A translation can only be better or worse than the original, never just as good.


Worse, to be sure, but better? Isn’t the text itself, respectable again after the age of deconstruction, the be-all and end-all? Translation can only be an approximation, most likely a diminution. The translator can only be the Master’s servant, and is often treated worse; not only is he paid execrably, but if the book/play/poem is bad, it has to be his fault.


In my experience, a few good authors – the best ones, I’d venture – treat their translators very nicely. Not only because they’re aware that if they are too intrusive, the translator can mangle the work into something unrecognizable, but because they know that a well-stroked translator can bring out qualities only implied in the text itself.

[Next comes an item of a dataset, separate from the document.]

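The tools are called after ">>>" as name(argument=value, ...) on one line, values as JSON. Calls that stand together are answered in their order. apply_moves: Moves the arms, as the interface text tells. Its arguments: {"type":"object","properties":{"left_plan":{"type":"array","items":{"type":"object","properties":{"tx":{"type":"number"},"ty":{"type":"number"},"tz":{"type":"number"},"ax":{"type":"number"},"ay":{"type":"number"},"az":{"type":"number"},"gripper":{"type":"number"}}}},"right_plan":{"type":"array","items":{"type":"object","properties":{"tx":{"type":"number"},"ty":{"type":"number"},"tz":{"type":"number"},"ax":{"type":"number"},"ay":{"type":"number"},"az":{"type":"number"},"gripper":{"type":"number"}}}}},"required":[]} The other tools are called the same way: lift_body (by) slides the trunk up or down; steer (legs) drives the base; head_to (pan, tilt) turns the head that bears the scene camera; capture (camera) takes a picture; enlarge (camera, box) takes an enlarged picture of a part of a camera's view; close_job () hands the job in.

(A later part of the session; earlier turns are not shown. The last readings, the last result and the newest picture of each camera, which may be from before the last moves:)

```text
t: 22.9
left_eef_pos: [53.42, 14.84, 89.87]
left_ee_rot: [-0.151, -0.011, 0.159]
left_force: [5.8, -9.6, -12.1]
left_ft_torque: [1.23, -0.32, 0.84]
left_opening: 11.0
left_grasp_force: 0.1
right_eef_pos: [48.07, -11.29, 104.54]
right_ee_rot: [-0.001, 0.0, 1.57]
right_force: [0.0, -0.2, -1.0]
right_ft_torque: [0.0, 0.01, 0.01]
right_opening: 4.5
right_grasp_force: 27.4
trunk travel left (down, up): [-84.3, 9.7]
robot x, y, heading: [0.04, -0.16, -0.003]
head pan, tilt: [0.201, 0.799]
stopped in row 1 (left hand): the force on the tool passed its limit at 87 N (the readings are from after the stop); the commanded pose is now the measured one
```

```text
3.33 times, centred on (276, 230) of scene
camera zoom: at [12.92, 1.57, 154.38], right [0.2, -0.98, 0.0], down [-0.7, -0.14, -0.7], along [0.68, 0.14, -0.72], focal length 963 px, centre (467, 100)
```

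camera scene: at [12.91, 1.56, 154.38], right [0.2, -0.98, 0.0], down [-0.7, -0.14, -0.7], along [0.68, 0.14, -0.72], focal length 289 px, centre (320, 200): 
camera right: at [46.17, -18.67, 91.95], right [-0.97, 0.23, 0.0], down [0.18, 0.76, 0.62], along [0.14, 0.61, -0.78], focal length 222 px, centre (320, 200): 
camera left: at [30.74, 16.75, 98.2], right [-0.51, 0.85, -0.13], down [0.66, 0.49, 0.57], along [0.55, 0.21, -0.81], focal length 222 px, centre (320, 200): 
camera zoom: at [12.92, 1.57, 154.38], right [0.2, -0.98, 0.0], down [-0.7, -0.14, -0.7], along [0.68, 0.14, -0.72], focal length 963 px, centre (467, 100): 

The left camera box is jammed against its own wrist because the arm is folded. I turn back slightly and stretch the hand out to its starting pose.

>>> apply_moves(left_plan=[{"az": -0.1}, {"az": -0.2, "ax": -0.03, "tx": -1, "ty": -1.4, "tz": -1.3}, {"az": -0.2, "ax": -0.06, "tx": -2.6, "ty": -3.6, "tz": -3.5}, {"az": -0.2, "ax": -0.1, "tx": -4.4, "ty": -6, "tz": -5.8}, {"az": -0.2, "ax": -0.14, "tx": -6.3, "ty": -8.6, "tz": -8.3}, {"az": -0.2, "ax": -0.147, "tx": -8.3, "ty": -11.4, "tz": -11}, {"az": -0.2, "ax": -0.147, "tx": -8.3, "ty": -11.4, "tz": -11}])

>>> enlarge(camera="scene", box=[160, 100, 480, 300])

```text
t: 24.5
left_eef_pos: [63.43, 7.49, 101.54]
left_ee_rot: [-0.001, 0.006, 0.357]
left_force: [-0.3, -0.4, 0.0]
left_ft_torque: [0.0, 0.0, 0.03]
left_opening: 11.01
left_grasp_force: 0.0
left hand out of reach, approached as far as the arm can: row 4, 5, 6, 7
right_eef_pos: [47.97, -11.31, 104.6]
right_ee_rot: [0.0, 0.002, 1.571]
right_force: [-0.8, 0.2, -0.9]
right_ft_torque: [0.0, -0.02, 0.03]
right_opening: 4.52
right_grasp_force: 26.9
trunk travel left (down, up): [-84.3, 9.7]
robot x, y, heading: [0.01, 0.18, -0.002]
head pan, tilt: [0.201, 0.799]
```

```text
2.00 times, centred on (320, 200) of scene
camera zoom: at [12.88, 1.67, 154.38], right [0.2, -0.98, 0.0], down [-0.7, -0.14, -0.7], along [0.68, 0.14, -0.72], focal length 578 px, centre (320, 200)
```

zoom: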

Why this should be so is easy. Think of the original text as a detailed outline or blueprint. The author/architect has noted down very specific instructions, but every word of the final product belongs to the translator/builder. All the details are in the architect’s blueprint, but in a thousand invisible ways the builder can enhance the vision, actualize it.


I know this is true – not because I’ve done it, but because I’ve had it done for me. I write an occasional column for a Copenhagen daily. But I write the text in English, and put it in the hands of a skilled translator named Niels Ivar Larsen. “How well you write Danish!” say readers and friends who don’t read the fine print. In a sense they’re right. I do write Danish well, when Niels Ivar pulls out of my murky prose things I’ve intended but haven’t given full voice to. Not that he adds anything. Not exactly. It’s all sort of there. But somehow – and this is the magic of intellectual meiosis – something better can be created in that meeting on Bakhtin’s linguistic bridge.


For really the operative metaphor isn’t dialogue or architecture, but birth. From the meeting of author and translator, monad to monad, emerges the work, a squirming, squealing collection of ideas, sensations, possibilities: texts and subtexts. One always hopes that the baby will be better than its parents; but whoever it turns out to be, one can be sure that it will be different from both.